Riset NUS Behavioral Study (2022) mengungkapkan bahwa 73% masyarakat berpenghasilan tinggi di Asia Tenggara merasa “selalu kekurangan waktu dan uang”, padahal mereka termasuk golongan 20% terkaya. Fenomena ini menunjukkan bahwa keberlimpahan materi tidak otomatis membawa rasa cukup. Karena mengatur keuangan tanpa mengatur hidup sama saja seperti memperbaiki jam tangan yang rusak di ruangan tanpa cahaya. Kita sibuk membetulkan jarum, tapi tidak tahu bahwa arah waktunya sudah keliru.

Kegagalan dua seni ini, mengatur uang dan mengatur hidup sebenarnya berasal dari satu sumber yang sama yaitu kehilangan kesadaran diri. Mungkin, yang perlu diatur pertama kali bukan uang, bukan juga jadwal hidup, tetapi rasa cukup itu sendiri. Dan di situlah, seni hidup dan seni finansial akhirnya menemukan titik temu, yaitu keseimbangan yang tidak bisa dibeli.
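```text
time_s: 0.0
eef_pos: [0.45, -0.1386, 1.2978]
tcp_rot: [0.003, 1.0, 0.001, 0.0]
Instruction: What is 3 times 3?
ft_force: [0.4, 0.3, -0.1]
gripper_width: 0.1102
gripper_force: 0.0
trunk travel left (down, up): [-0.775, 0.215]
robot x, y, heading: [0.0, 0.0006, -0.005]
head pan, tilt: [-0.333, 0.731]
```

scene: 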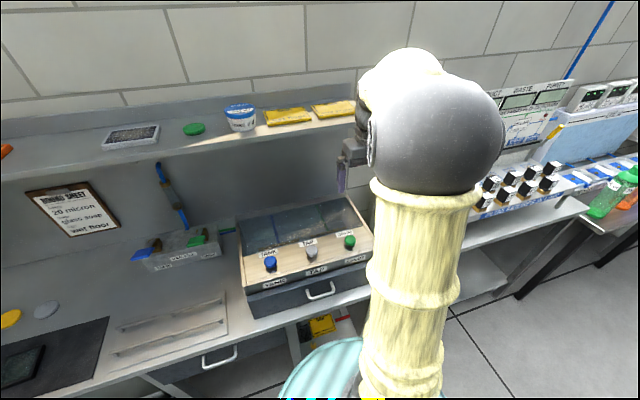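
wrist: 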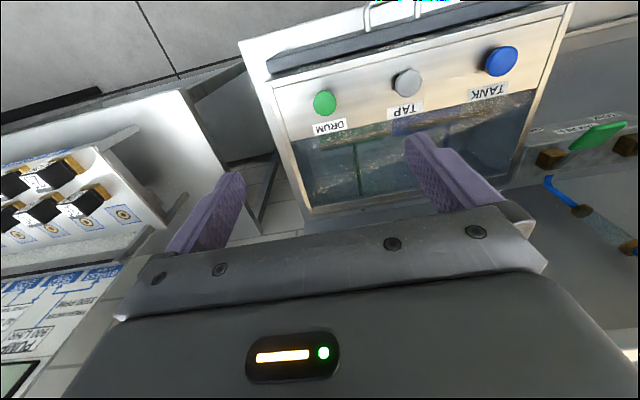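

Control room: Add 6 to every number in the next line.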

Mengatur keuangan tanpa mengatur hidup adalah seperti mengatur air di ember bocor, untuk itu keduanya harus sejalan untuk diperbaiki dan dikembangkan. Tidak peduli seberapa hati-hati kita menuangnya, semuanya akan tetap terbuang jika lubang eksistensi tak pernah diperbaiki. Begitu pula sebaliknya jika mengatur hidup tanpa memahami keuangan ibarat menanam bunga di tanah tandus indah sebentar, tapi mudah layu. (*)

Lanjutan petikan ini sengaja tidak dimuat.